Union officials lobbied for years to repeal the law. The CTU said in a statement that the bill passed “because of the tireless work of our rank and file members, and the vital support of a broad coalition of grassroots allies, our students and families.”

Mayor Lori Lightfoot campaigned on repealing Section 4.5 but wrote in a letter to state senators last week that a repeal “at this critical time would impair our efforts to reopen Chicago Public Schools and jeopardize our fiscal and educational gains.” A mayor’s office spokeswoman said in a statement after the vote that Lightfoot would “strongly endorse” the bill with two caveats: the repeal goes into effect at the end of the CTU’s contract in 2024, and the city maintains its right not to bargain over the length of the school day and year.

Senators in a later 44 to 14 vote passed an amendment that would keep school day and year length out of CTU’s bargaining rights — a compromise the union had said it would accept. That bill will head back to the House for approval. City officials were still working to convince the legislature to delay implementation of the Section 4.5 repeal, but those prospects looked bleak.

Section 4.5 of the IELRA, passed in 1995, limits the bargaining power of the CTU — and other unions that represent school support staff at CPS — to bread-and-butter labor issues such as pay and benefits. The law does not apply to unions representing workers in other school districts in Illinois.

The provision allowed CPS to avoid negotiations over several school-related topics such as class sizes, staff assignments, charter schools, subcontracting, layoffs, and the length of the school day and year.

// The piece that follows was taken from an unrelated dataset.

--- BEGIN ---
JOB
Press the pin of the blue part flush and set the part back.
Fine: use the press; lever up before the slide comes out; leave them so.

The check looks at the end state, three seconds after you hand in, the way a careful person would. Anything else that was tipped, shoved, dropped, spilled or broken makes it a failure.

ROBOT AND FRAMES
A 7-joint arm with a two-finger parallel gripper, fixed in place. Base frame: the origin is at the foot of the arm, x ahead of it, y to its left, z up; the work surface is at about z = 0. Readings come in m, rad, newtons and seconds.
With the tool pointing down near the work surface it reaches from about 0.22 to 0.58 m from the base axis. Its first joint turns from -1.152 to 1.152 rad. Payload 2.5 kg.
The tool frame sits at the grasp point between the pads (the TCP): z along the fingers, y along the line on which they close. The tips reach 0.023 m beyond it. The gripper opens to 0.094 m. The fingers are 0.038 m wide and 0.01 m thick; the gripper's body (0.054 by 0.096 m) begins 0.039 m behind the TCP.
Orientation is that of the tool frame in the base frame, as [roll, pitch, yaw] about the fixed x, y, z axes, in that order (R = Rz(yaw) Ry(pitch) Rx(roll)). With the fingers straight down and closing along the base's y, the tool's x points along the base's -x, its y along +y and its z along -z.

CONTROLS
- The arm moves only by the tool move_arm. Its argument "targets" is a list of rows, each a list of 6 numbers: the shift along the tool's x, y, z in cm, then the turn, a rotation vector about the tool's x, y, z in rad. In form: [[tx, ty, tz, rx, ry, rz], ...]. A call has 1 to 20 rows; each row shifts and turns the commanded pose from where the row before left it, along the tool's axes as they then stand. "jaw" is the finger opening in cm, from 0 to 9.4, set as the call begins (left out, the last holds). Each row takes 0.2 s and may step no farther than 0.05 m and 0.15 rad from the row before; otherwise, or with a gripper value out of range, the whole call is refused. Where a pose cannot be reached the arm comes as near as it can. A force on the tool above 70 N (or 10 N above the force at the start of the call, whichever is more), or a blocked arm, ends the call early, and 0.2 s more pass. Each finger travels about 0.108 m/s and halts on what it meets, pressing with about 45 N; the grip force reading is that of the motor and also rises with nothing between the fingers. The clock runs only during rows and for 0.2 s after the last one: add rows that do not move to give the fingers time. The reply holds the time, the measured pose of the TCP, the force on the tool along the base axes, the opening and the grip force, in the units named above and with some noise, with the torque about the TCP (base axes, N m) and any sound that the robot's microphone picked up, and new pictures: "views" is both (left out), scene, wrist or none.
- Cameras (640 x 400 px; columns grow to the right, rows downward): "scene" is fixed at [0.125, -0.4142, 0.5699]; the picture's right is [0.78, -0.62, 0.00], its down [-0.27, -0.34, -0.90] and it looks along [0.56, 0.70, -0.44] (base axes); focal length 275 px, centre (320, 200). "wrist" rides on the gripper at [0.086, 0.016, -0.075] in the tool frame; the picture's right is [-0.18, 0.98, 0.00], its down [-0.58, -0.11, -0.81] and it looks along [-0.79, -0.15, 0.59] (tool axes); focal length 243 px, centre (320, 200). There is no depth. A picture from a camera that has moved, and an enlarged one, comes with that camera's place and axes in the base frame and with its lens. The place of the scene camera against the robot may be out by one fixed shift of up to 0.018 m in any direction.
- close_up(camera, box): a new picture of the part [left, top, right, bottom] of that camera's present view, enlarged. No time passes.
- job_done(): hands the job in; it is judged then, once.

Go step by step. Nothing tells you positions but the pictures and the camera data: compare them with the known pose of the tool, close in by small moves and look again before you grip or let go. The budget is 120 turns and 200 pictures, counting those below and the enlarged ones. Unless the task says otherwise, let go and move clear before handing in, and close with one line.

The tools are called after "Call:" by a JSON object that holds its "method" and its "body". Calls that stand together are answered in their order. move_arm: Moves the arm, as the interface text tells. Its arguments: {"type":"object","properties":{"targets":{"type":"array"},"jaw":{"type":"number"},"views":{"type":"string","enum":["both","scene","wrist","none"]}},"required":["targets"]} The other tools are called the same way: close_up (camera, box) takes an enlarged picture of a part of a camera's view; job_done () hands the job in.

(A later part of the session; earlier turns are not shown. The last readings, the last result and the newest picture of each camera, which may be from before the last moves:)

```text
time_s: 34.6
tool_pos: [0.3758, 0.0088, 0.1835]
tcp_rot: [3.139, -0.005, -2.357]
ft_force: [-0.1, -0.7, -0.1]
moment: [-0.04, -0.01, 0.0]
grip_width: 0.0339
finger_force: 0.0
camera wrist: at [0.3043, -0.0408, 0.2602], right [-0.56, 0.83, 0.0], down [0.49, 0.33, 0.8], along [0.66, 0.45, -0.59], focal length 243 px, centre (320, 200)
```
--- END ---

In school reopening negotiations at other districts around the state and country, agreements on those issues have been key to a stable return to classrooms. Union leaders have blamed Section 4.5 for larger class sizes, a decline in Black teachers and mismanaged custodial and nursing subcontracts.

In an impassioned speech before the vote, CPS graduated Sen. Celina Villanueva, D-Chicago, said “this is about equity” in a district that has many schools with more than 30 kids in a classroom.

“It is infuriating to have people say that CTU doesn’t have a right to bargain over classroom sizes, and I beg each and every one of you to think about this: when you were in elementary school, … how many people were in your classrooms?” Villanueva said.

But Sen. Dale Righter, R-Mattoon, urged a no vote on the repeal, saying, “I’ve seen the prolific nature with regards to tendencies of the Chicago Teachers Union to strike before the 1995 law came into place. … There’s not another school district in the state that chose to go on strike more often than the Chicago Teachers Union.”

Section 4.5 was cited last month by the Illinois Educational Labor Relations Board as a key reason why an injunction sought by the CTU to stop CPS from resuming in-person classes could not be granted. The issues the union wanted to negotiate over, the board said, weren’t mandatory subjects of bargaining.

SEIU Local 73, the union that represents 7,500 school support staff, strongly supported the repeal, as did Chicago Federation of Labor President Bob Reiter and Illinois AFL-CIO President Tim Drea. The Chicago Federation of Labor has an ownership stake in Sun-Times Media.